The copper-lead concentrate from the first cleaner flotation stage will be pumped to the second cleaner flotation stage. Secondary cleaner flotation will be conducted in one 4.0 m diameter by 10.0 m high flotation column. The concentrate from the copper-lead second cleaner flotation will be pumped to the copper lead bulk concentrate thickener prior to being pumped to the copper and lead separation flotation circuit. The overflow of the thickener will be sent to the process water tank for reuse. The tailings from the copper lead secondary cleaner flotation will return to the copper-lead first cleaner flotation.

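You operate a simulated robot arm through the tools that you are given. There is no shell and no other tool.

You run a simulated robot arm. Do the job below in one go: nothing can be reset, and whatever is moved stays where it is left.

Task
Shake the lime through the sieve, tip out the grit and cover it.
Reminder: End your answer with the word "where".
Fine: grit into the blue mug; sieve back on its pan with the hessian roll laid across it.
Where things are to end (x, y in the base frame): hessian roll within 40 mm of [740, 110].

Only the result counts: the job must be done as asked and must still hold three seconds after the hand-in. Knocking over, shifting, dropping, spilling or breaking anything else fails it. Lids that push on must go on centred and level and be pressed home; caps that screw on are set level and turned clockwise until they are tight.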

The underflow of the copper-lead bulk cleaner concentrate thickener will be pumped to the copper-lead separation flotation conditioning tanks, where sodium cyanide and lime will be added to suppress copper minerals. The conditioned slurry will flow to lead rougher flotation cells. Lead collector will be added in the second conditioning tank to collect lead minerals. The lead concentrate produced from the lead rougher and rougher/scavenger flotation cells will be pumped to the first lead cleaner flotation circuit. The tailings of the rougher/scavenger flotation, which is the copper concentrate, will report to the copper concentrate thickener.

The lead concentrates from the lead rougher and scavenger flotation circuit will be further upgraded by three stages of cleaner flotation. The first stage of cleaner flotation will consist of first lead cleaner flotation and cleaner scavenger flotation. The lead concentrates from the first stage of cleaner flotation will be fed to the second stage of lead cleaner flotation. The lead cleaner/scavenger tailings, together with the lead rougher/scavenger concentrate, will report to lead rougher flotation. The second lead cleaner flotation concentrate will be further upgraded by the third stage of cleaner flotation to produce the final lead concentrate, which will report to the lead concentrate thick.